### Supplied material
— START —
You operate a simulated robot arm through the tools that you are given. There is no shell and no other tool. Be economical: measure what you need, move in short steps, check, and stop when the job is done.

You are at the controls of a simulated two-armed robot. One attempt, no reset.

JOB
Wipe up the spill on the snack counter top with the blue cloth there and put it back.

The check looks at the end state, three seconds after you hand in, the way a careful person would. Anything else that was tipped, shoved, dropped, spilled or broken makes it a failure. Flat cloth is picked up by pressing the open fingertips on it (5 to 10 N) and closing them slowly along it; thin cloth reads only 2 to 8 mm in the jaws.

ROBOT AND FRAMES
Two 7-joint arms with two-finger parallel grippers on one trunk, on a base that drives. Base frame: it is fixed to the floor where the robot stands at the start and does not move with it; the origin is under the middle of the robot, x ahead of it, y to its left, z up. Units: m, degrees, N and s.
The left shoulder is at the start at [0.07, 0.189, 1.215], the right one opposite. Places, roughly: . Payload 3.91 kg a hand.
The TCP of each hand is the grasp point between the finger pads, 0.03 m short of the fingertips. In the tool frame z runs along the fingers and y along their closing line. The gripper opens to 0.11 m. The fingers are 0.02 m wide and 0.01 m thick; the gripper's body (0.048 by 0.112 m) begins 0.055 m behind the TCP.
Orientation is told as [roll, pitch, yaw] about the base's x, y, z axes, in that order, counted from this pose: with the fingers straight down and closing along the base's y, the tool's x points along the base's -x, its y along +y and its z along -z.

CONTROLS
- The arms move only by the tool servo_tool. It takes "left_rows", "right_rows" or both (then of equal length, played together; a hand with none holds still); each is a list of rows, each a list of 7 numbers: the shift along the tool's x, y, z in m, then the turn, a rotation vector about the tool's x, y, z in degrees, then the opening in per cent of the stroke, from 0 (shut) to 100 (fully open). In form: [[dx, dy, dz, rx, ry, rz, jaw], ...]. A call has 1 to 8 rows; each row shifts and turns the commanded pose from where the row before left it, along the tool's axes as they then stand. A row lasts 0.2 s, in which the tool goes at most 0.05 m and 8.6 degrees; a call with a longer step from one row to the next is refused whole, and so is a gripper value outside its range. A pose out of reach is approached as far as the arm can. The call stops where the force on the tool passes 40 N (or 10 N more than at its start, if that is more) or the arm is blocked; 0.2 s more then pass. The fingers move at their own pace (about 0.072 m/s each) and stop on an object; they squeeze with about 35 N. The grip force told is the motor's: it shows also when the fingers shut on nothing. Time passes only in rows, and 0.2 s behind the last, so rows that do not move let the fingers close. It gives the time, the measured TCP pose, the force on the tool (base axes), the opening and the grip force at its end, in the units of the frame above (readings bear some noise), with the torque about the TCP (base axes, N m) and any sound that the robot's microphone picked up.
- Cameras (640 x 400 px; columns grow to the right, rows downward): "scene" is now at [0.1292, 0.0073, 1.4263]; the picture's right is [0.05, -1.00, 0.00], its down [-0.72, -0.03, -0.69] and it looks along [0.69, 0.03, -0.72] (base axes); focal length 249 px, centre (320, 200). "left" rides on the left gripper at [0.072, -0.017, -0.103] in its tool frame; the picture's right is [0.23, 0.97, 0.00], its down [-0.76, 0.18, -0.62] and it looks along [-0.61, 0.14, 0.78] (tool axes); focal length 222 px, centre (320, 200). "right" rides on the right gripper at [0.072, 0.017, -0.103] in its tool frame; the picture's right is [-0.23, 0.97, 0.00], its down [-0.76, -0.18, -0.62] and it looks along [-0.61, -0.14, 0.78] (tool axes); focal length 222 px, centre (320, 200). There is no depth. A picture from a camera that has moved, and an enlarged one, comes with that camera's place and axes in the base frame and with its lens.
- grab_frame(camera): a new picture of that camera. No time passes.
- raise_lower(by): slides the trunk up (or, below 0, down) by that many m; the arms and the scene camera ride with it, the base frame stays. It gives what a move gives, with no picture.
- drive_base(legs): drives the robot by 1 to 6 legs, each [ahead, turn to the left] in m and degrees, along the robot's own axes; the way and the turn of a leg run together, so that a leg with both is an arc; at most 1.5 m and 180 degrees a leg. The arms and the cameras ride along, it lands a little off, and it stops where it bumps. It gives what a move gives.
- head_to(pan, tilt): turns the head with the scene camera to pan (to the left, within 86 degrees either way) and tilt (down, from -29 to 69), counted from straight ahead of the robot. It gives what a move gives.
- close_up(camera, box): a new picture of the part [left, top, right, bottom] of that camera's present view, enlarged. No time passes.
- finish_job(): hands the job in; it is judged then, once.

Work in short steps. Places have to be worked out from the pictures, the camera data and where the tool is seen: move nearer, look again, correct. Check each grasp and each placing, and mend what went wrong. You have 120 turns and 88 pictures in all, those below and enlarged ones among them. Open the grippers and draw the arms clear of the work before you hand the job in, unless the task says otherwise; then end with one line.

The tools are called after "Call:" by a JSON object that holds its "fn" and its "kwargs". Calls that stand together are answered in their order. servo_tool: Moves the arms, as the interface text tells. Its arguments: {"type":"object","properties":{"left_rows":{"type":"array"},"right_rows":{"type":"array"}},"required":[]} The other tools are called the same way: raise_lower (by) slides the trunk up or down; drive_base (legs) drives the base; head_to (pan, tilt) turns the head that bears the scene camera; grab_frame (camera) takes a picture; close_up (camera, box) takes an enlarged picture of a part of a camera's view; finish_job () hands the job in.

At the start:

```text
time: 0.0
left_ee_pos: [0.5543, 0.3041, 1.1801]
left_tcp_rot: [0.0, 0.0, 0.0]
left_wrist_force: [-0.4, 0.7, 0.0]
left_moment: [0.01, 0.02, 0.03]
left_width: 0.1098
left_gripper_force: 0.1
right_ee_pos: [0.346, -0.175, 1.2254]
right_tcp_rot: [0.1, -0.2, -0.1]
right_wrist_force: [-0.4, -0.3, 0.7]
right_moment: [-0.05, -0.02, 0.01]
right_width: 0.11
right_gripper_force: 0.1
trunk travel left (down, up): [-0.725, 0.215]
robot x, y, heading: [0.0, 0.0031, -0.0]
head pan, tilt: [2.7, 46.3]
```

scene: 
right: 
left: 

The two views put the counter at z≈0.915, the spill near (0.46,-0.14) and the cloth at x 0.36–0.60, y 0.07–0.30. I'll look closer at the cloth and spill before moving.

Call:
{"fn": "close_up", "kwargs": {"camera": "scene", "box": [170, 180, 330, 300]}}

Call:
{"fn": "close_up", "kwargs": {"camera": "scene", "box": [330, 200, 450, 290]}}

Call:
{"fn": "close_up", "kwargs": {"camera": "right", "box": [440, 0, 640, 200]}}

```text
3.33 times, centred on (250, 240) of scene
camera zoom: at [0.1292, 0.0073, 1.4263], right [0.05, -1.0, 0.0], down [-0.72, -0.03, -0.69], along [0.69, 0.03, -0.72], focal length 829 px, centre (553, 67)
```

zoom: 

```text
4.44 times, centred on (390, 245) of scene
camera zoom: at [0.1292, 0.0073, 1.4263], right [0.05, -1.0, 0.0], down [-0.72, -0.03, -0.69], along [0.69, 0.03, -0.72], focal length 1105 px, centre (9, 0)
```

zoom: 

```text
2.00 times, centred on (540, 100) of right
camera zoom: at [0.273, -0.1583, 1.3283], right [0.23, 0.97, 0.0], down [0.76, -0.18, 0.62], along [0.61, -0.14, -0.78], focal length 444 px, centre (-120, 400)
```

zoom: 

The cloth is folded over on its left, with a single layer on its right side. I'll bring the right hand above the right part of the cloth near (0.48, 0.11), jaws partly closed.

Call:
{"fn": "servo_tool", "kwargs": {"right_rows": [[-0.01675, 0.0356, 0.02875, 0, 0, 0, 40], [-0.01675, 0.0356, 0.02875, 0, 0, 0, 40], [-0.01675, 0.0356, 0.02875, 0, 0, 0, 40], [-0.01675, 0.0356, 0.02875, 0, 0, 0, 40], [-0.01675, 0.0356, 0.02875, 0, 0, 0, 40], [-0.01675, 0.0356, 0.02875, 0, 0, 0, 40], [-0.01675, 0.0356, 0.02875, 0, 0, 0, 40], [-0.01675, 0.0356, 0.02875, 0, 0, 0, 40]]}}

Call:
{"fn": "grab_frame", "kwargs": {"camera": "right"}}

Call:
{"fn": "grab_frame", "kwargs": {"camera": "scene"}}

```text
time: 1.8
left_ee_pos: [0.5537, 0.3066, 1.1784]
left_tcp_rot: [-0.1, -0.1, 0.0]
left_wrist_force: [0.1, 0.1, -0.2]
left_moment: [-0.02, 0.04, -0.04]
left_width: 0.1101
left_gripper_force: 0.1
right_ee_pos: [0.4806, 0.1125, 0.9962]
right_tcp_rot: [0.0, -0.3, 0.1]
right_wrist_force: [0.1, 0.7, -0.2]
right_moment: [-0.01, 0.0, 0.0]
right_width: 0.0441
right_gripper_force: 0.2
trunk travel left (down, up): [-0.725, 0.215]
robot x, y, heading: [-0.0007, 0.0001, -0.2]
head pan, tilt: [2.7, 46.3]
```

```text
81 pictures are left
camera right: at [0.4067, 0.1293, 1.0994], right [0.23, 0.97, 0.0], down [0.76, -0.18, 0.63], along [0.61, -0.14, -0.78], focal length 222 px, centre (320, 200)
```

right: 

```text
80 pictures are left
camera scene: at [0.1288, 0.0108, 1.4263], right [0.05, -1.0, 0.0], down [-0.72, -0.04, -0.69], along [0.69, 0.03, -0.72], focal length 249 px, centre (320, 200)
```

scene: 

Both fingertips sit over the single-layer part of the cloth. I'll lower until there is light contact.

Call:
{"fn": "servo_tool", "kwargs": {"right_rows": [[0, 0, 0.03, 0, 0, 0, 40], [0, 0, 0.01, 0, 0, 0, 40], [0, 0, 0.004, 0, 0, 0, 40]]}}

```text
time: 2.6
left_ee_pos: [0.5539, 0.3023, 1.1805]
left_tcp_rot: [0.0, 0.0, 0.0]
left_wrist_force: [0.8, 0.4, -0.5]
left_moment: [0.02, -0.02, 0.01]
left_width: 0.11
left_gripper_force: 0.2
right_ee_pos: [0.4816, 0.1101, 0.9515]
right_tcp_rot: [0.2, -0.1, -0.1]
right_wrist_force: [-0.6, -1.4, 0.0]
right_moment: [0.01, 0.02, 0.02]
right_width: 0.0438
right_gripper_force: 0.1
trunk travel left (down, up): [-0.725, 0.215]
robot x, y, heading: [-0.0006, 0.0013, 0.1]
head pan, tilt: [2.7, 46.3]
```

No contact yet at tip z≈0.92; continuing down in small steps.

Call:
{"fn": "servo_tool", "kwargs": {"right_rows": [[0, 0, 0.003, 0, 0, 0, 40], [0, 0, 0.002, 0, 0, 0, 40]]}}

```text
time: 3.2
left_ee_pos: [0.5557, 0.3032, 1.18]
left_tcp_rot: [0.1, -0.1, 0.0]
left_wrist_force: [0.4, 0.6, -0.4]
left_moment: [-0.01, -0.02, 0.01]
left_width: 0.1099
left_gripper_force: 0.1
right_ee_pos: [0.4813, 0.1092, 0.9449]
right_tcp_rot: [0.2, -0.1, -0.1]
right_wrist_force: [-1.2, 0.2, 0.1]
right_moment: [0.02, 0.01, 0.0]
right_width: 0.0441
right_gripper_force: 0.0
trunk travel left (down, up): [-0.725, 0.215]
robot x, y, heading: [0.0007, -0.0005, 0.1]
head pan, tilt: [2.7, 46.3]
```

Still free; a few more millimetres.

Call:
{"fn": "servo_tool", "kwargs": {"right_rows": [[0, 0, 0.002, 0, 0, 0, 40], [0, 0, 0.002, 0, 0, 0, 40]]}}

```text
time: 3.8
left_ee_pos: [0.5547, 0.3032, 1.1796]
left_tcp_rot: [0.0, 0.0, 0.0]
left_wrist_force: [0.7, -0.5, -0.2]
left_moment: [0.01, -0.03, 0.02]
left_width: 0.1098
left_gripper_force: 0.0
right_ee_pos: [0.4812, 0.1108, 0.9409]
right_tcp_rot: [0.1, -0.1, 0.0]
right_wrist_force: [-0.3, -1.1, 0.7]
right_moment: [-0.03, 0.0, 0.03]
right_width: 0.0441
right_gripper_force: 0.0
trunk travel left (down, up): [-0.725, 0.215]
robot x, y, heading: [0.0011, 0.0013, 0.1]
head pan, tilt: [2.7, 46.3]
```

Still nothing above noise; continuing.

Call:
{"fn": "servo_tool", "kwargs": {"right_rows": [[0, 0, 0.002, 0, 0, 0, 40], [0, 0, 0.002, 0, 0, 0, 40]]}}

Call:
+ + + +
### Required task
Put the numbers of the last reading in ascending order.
— END —
### Required task
Using the listing above, return all lines where the word "them" occurs.

### Result of the task
The check looks at the end state, three seconds after you hand in, the way a careful person would. Anything else that was tipped, shoved, dropped, spilled or broken makes it a failure. Flat cloth is picked up by pressing the open fingertips on it (5 to 10 N) and closing them slowly along it; thin cloth reads only 2 to 8 mm in the jaws.
Work in short steps. Places have to be worked out from the pictures, the camera data and where the tool is seen: move nearer, look again, correct. Check each grasp and each placing, and mend what went wrong. You have 120 turns and 88 pictures in all, those below and enlarged ones among them. Open the grippers and draw the arms clear of the work before you hand the job in, unless the task says otherwise; then end with one line.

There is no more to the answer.